The question of whether an activity, such as freelance writing, is a hobby or a business arises when losses are incurred. Early business losses in any endeavor are not really all that unusual; however, that does not mean you shouldn’t be prepared to substantiate “your numbers” during an IRS field audit.
Normally, your self-employed business losses will be challenged as part of an IRS field (person-to-person) audit after a one-year significant loss or losses for two or three consecutive years. To successfully sustain your losses:
- You will have to prove that you are engaged in the activity to make a profit (“profit intent”), supported with a viable business plan [read my post “Professional Writer or Hobbyist?”], or
- You may be able to take advantage of a “profit presumption” election to defer an IRS business/hobby determination until after you have completed the first five years in business.
Presumption of Profit-Seeking Motive
You are presumed to be engaged in an activity for profit if you can show a profit in at least three of the last five years, including the current year. The presumption does not mean that losses will be allowed; the IRS may try to rebut the presumption. You would then have to prove a profit motive as outlined in “Professional Writer or Hobbyist?”
Profit Presumption Election Postpones Determination
If you have losses in the first few years of an activity and the IRS tries to disallow them as hobby losses, you have this option: You may make an election on Form 5213 to postpone the determination of whether the above profit presumption applies.
The postponement is until after the end of the fourth taxable year following the first year of the activity. For example, if you enter a freelance writing activity in 2012, you can elect to postpone the profit motive determination until after the end of 2016. Then, if you have realized profits in at least three of the five years (2012-2016), the profit presumption applies.

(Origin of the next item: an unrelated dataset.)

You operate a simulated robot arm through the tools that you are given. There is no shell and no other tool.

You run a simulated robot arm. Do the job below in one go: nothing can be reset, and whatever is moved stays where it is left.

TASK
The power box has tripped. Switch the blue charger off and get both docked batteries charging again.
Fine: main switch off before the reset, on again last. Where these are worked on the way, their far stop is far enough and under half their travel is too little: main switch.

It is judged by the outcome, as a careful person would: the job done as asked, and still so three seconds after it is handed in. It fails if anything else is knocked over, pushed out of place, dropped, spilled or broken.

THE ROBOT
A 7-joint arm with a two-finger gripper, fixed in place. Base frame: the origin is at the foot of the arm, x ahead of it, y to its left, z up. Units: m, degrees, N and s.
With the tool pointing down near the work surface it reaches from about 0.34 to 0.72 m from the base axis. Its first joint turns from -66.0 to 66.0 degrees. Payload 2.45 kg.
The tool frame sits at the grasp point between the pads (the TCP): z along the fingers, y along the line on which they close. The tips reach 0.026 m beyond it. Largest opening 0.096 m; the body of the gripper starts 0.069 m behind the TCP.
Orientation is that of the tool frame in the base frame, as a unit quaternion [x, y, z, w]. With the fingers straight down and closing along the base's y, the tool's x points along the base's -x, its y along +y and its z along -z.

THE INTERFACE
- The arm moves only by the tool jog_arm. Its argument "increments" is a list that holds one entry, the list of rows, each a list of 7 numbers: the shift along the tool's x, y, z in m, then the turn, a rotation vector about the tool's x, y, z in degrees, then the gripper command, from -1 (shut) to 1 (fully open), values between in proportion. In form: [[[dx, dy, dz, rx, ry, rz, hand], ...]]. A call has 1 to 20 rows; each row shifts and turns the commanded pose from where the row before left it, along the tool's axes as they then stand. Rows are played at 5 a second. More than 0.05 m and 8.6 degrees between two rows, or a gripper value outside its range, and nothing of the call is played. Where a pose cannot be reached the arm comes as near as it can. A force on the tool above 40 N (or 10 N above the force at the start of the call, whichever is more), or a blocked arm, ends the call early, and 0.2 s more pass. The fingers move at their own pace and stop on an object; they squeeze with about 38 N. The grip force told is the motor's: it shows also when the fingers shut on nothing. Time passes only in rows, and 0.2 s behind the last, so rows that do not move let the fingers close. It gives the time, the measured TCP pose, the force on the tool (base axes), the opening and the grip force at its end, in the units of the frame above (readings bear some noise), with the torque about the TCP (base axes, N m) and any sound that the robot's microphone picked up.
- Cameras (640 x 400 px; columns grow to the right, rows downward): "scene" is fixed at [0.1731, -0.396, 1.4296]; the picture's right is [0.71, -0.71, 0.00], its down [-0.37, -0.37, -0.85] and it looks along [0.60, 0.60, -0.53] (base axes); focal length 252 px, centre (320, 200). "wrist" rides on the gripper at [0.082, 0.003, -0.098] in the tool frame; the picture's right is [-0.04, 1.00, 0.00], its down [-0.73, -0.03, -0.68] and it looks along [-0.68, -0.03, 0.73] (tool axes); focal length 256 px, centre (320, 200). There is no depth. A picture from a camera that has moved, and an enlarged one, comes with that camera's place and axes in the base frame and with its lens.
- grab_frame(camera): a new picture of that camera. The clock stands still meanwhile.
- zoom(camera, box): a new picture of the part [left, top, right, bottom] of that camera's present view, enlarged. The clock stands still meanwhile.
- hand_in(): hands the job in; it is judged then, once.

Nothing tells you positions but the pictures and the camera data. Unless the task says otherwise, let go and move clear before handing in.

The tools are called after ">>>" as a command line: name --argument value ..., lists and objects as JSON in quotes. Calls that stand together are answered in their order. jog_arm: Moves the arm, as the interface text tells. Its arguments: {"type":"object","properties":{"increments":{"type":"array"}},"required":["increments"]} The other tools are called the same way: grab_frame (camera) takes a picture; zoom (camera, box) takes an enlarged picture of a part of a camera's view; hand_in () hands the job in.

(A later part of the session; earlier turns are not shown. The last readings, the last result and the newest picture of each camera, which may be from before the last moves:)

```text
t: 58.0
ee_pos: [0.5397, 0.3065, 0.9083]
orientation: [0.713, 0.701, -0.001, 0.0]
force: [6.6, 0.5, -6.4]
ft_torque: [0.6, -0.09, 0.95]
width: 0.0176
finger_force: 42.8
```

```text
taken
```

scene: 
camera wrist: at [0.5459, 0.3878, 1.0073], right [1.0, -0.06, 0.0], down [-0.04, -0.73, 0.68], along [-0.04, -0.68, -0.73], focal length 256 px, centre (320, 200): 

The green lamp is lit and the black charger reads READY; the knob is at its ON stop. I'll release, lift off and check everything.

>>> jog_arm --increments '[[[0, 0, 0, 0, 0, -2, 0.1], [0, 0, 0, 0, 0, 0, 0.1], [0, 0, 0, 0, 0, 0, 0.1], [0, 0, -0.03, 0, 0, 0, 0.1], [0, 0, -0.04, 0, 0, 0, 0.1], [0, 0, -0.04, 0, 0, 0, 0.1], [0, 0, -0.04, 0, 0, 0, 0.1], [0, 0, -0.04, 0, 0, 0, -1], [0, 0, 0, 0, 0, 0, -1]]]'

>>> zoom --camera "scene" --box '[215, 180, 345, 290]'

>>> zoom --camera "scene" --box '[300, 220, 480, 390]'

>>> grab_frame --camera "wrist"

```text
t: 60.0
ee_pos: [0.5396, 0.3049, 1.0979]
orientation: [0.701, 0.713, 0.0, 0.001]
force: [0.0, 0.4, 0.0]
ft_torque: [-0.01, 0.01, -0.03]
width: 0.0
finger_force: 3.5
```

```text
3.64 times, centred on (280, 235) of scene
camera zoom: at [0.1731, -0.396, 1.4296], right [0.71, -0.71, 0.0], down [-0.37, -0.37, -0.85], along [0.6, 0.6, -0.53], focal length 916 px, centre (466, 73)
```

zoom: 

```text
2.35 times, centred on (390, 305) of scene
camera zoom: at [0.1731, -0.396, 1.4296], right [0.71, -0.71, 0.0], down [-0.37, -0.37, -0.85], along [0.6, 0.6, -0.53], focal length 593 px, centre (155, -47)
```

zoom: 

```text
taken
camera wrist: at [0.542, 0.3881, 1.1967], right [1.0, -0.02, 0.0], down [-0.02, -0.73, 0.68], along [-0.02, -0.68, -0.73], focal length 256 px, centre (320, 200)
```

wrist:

When you make the election on Form 5213, you agree to waive the statute of limitations for all activity-related items in the taxable years involved. The waiver generally gives the IRS an additional two years after the filing due date for the last year in the presumption period to issue deficiencies related to the activity.
To make this election, you must file Form 5213 within three years of the due date of the return for the year you started the activity. If before the end of this three-year period you receive a deficiency notice from the IRS disallowing a loss from the activity and you have not yet made the election, you can still do so within 60 days of receiving the notice. These election rules apply to individuals, partnerships, and S corporations.